*Stated goal 1*
Set down exactly, please, each line from the one containing "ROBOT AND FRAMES" through the one containing "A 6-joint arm", both lines included, and no other line.

*Recorded information*
· · · · ·

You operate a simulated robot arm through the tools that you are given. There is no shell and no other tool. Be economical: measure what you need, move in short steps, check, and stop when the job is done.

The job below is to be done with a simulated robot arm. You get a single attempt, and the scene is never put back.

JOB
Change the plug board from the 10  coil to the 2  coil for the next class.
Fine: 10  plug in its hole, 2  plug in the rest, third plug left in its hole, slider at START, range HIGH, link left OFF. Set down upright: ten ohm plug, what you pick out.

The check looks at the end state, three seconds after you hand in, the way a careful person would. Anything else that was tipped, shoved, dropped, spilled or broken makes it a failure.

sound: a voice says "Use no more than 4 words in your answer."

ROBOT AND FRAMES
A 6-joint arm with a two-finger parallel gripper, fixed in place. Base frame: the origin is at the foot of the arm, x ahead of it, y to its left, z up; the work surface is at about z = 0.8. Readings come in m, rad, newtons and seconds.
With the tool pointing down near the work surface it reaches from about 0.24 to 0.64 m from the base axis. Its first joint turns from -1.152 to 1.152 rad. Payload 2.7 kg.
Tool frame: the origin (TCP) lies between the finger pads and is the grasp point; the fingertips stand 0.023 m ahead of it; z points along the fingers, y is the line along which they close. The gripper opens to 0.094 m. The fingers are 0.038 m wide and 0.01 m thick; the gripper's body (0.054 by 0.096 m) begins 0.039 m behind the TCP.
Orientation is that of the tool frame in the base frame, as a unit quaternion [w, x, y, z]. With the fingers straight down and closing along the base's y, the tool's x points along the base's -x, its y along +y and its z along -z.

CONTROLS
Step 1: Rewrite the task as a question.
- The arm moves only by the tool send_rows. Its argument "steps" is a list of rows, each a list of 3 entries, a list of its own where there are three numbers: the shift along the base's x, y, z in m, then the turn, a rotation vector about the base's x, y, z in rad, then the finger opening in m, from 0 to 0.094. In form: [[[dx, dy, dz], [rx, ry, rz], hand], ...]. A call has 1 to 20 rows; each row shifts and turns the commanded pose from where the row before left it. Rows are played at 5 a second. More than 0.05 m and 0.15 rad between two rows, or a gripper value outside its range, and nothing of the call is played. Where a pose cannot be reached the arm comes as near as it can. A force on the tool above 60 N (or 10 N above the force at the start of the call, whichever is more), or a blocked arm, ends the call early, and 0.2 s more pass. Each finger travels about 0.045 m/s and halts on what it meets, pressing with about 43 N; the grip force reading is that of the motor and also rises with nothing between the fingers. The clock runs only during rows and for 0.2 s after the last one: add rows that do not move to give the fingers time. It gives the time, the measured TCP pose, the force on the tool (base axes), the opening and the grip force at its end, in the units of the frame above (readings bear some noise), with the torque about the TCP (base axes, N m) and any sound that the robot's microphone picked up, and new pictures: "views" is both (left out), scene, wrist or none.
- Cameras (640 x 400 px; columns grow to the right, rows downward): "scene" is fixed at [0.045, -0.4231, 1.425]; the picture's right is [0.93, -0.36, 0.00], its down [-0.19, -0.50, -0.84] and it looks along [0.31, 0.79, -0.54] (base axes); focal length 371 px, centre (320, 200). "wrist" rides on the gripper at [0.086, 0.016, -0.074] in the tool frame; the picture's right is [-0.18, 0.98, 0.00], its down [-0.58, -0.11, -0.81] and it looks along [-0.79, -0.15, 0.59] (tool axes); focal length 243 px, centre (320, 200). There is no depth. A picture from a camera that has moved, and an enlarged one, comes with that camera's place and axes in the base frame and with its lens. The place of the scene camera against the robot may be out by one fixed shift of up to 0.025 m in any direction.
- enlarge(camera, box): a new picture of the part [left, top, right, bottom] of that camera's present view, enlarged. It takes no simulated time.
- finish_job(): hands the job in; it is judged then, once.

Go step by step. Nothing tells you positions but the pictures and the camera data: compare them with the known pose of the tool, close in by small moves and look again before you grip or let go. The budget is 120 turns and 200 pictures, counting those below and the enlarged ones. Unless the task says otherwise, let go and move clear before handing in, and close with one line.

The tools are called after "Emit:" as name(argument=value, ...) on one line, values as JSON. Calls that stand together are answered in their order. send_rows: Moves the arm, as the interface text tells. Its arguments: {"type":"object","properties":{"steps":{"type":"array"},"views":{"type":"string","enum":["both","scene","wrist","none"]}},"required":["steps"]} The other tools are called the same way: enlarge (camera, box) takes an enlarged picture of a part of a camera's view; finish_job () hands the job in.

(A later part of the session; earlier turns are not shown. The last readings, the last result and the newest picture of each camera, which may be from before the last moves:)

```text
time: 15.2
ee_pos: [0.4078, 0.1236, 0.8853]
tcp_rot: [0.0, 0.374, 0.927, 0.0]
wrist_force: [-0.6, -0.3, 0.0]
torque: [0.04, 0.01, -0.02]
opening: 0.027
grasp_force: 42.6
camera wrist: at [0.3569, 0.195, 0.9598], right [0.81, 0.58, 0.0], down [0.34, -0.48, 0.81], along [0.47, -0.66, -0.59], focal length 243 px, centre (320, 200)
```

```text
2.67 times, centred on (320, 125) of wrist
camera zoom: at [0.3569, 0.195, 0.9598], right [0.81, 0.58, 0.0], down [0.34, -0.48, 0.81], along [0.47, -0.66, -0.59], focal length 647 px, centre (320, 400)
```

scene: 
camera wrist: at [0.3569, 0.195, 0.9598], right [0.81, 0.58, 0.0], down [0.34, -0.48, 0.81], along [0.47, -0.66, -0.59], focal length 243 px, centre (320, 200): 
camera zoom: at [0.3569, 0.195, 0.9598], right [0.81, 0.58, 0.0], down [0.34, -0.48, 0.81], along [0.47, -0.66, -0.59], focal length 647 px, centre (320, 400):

· · · · ·

*Supplied passage*

Evaluate Limit with L'Hôpital's Rule: x => 0 of sqrt(x^2+x) - x

[nothing123]

evaluate the limit as x=>0 of sqrt(x^2+x) - x

so i multiplied by the conjugate to get:

x^2 + x - x^2 / sqrt(x^2 +x) + x

which simplifies to:

x / sqrt (x^2 + x) + x = infinity/infinity

taking LH, you get:

1 / 1/2(x^2+x)^(-1/2) * (2x+1) + 1 = infinity/infinity again

looking ahead, it doesn't look like LH is going to help

any suggestions?

 

[VietDao29]

evaluate the limit as x=>0 of sqrt(x^2+x) - x

Are you sure it's not infinity?
Suppose you mean:
\lim_{x \rightarrow \infty} \sqrt{x ^ 2 + x} - x
If x \rightarrow - \infty, you will have: \infty + \infty = \infty, the limit does not exist for that case, so here, we are going to find the limit of that expression as x tends to positive infinity.
\lim_{x \rightarrow + \infty} \sqrt{x ^ 2 + x} - x

so i multiplied by the conjugate to get:

x^2 + x - x^2 / sqrt(x^2 +x) + x

which simplifies to:

x / sqrt (x^2 + x) + x = infinity/infinity

This is good.
Do you need to use L'Hospital rule? If not, you can consider dividing both numerator, and denominator by x to get:
\lim_{x \rightarrow + \infty} \sqrt{x ^ 2 + x} - x = \lim_{x \rightarrow + \infty} \frac{x}{\sqrt{x ^ 2 + x} + x}= \lim_{x \rightarrow + \infty} \frac{\frac{x}{x}}{\frac{\sqrt{x ^ 2 + x} + x}{x}}
= \lim_{x \rightarrow + \infty} \frac{1}{\sqrt{1 + \frac{1}{x}} + 1}, (since x is positive (x \rightarrow + \infty), so \sqrt{x ^ 2} = x)
Can you go from here? :)

 

[marlon]

evaluate the limit as x=>0 of sqrt(x^2+x) - x

Well, in this case you don't need to multiply by the conjugate because if you just evaluate this function with x being 0 you get 0. This function is continuous in x = 0 so you can just calculate the limit of f(x) by calculating f(0).

· · · · ·

*Stated goal 2*
How does the supplied passage go on? Write the next part.

*Answer 1*
ROBOT AND FRAMES
A 6-joint arm with a two-finger parallel gripper, fixed in place. Base frame: the origin is at the foot of the arm, x ahead of it, y to its left, z up; the work surface is at about z = 0.8. Readings come in m, rad, newtons and seconds.

*Answer 2*
marlon

 

[Johnnycab]

sorry to cut into this post but I am working atm on a question similar to this, i haven't even seen LH rule in my book so that may be why I am going to ask this question

how did you turn all those x's into 1's and 1/x in the numerator?

 

[HallsofIvy]

Standard step you should have learned as the first thing in limits: if you are taking limits as x goes to infinity, divide numerator and denominator by the highest power of x. That way all the "x"s become "1/x"s and instead of going to infinity, they go to 0.

 

[Johnnycab]

Standard step you should have learned as the first thing in limits: if you are taking limits as x goes to infinity, divide numerator and denominator by the highest power of x. That way all the "x"s become "1/x"s and instead of going to infinity, they go to 0.

yep that makes sense, thanks

 

[nothing123]

VietDao, based on your calculations, I get 1/2 as an answer. However, I don't know how your supposed to divide sqrt (x^2 + x) by x. Doesn't this violate BEDMAS rules b/c I thought sqrt(x^2+x) does not equal sqrt(x^2) + sqrt(x).

 

[arildno]

What are BEDMAS rules??

 

[nothing123]

sorry nvm, i forgot that sqrt(a) divide sqrt(b) = sqrt(a/b). thanks for everyones help.